Laudate Deum on care for the poor and Earth, the sixth Apostolic Exhortation of Pope Francis, captures the entire debate on climate crisis in a capsule and presents it as a point of no return. In Laudate Si’ adopted an outside-in approach to environmental crisis, whereas here the approach is inside-out. For, the Holy Father sees the crisis as emerging from the heart of human persons, which seeks to take God’s place. The present document brings international politics, and global initiatives to question, and makes the leaders soul search to find out where they are in their attempts to protect Earth.

Pope Francis concludes with two of his oft-repeated convictions: ‘everything is connected,’ and ‘no one is saved alone’ (cf. n. 19). The apostolic exhortation ends with a warning that if human persons claim to take God’s place, they become their own worst enemies.

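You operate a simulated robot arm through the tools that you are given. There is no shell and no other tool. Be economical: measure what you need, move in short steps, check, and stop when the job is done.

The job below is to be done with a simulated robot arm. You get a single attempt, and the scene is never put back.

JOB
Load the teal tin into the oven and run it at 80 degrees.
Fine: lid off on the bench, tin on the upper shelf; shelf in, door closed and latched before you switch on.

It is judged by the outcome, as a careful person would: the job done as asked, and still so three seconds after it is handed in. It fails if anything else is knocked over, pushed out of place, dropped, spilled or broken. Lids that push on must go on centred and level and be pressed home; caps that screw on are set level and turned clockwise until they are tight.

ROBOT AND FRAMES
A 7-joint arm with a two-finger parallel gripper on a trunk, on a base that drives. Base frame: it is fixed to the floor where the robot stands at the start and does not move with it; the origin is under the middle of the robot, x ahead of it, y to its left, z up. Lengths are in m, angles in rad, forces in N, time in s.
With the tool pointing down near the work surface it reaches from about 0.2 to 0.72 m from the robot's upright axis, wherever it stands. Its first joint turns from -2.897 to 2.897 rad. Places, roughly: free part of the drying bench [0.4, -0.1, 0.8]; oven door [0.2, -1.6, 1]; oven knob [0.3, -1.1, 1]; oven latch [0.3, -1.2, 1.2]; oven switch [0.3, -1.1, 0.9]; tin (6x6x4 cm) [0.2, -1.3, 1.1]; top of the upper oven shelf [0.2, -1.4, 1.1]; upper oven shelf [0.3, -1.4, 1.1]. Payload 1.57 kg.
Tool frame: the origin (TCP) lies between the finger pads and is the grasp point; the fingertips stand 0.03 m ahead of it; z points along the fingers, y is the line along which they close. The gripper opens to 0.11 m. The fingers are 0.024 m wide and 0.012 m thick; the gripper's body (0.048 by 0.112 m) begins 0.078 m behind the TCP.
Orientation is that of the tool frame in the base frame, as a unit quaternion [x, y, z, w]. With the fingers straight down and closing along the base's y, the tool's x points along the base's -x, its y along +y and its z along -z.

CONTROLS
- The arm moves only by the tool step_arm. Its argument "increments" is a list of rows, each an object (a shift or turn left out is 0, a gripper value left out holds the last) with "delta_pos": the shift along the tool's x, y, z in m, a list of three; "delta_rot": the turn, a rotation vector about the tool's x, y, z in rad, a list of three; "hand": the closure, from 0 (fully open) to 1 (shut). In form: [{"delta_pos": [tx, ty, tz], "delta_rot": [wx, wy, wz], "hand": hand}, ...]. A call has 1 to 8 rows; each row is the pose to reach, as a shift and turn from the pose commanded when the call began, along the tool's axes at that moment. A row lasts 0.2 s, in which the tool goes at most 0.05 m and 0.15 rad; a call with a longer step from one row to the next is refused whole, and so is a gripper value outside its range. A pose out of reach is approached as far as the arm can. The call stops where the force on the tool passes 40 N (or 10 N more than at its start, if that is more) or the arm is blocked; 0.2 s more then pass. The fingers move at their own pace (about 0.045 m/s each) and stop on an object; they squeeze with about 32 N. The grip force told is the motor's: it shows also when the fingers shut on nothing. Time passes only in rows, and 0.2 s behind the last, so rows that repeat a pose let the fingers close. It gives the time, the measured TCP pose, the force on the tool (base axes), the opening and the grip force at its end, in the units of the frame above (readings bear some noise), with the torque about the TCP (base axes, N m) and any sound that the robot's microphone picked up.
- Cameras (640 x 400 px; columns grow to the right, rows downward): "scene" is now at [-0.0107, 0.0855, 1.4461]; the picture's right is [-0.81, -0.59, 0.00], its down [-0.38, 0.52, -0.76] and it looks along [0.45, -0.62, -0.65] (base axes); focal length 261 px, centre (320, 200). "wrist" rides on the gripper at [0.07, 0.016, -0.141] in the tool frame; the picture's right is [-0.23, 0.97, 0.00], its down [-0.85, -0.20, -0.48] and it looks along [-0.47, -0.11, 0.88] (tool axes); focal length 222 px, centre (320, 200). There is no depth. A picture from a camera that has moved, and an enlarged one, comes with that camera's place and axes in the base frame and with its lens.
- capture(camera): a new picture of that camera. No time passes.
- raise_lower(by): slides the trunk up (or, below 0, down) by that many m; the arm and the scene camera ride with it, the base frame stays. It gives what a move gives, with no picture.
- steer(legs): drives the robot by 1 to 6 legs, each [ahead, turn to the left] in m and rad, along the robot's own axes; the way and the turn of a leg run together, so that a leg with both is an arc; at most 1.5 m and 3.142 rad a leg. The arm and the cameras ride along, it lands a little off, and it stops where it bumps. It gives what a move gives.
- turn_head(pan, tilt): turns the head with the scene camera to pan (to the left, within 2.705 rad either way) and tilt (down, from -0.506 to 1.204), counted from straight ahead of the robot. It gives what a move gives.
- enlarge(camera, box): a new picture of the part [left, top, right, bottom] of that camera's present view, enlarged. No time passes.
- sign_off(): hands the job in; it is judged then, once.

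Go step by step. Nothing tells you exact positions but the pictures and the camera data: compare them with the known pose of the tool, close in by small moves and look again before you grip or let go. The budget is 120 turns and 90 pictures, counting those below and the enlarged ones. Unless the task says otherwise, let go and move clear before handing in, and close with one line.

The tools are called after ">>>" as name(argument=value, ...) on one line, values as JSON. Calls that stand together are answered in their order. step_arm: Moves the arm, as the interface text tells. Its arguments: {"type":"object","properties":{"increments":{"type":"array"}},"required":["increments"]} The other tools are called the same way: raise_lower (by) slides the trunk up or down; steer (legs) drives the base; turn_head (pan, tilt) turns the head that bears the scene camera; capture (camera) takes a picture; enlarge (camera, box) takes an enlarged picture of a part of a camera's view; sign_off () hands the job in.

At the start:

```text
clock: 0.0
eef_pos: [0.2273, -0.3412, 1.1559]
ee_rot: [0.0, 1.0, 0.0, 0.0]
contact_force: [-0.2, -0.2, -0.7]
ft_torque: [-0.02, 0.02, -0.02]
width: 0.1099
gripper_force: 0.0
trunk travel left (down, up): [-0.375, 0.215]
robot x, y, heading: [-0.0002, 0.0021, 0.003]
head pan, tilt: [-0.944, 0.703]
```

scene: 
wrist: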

In 2013, when Pope Francis assumed his pontificate on the feast of Saint Joseph, Spouse of Mary, he presented Joseph with an image of a custodian. In fact, ‘custodian’ is the image of the Holy Father. Through his encyclical Laudato Si’ he pictured himself as the custodian of common home, and through Fratelli Tutti, as the protector of vulnerable human persons, and now at Laudate Deum, he reiterates the same, calling every one of us to be a custodian. As the Church has embarked on the final phase of the XVI General Assembly of the Synod for a Synodal Church, it is high time that we joined hands with Earth, embracing her with empathy.

In conclusion, let us be inspired by the teachings of our faith to take meaningful and sustained action. Integral Ecological Care is not just a concept; it is a living expression of our love for God and our love for our neighbours, both near and far. As Pope Francis reminds us in “Laudato Si’,” “Living our vocation to be protectors of God’s handiwork is essential to a life of virtue; it is not an optional or a secondary aspect of our Christian experience.”

May this message guide us in our individual and collective efforts to care for the environment and work towards a more just, sustainable, and compassionate world. Best wishes for the Conference. Thank you for your attention.